What you have to do => Reproduce the wording of the passage shown between "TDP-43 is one" and "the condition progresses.", with both ends included.

━━ Passage shown ━━

TDP-43 Aggregation is Present in Many Older People, Overlapping with Alzheimer's Pathology

TDP-43 is one of the small number of proteins that can misfold in ways that lead to aggregates and pathology. It is involved in a number of age-related neurodegenerative conditions, notably ALS. Like other aggregates found in the aging brain, such as amyloid-β, α-synuclein, and tau, TDP-43 aggregates are present in many older people. The decline into neurodegeneration is a sliding scale of pathology, in which some people, for reasons yet to be fully explored, develop much larger amounts of one or another protein aggregate than their peers. There is good reason to think that all protein aggregates are at least somewhat harmful and should be cleared, but as is the case in Alzheimer's disease, the damage done by some aggregates may be obscured by other, more severe forms of pathology that arise as the condition progresses.

━━━
━━ Provided material ━━

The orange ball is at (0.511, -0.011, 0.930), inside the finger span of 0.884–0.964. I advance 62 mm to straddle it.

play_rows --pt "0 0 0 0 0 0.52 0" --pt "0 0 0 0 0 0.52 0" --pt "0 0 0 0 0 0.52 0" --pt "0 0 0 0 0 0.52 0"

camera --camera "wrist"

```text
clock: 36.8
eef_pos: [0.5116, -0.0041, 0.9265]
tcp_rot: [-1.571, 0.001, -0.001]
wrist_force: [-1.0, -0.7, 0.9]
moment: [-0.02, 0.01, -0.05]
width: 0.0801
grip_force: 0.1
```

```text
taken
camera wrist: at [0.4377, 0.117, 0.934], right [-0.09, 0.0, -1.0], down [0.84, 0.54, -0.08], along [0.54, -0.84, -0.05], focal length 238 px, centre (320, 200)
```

━━━

Exercise result =>
TDP-43 is one of the small number of proteins that can misfold in ways that lead to aggregates and pathology. It is involved in a number of age-related neurodegenerative conditions, notably ALS. Like other aggregates found in the aging brain, such as amyloid-β, α-synuclein, and tau, TDP-43 aggregates are present in many older people. The decline into neurodegeneration is a sliding scale of pathology, in which some people, for reasons yet to be fully explored, develop much larger amounts of one or another protein aggregate than their peers. There is good reason to think that all protein aggregates are at least somewhat harmful and should be cleared, but as is the case in Alzheimer's disease, the damage done by some aggregates may be obscured by other, more severe forms of pathology that arise as the condition progresses.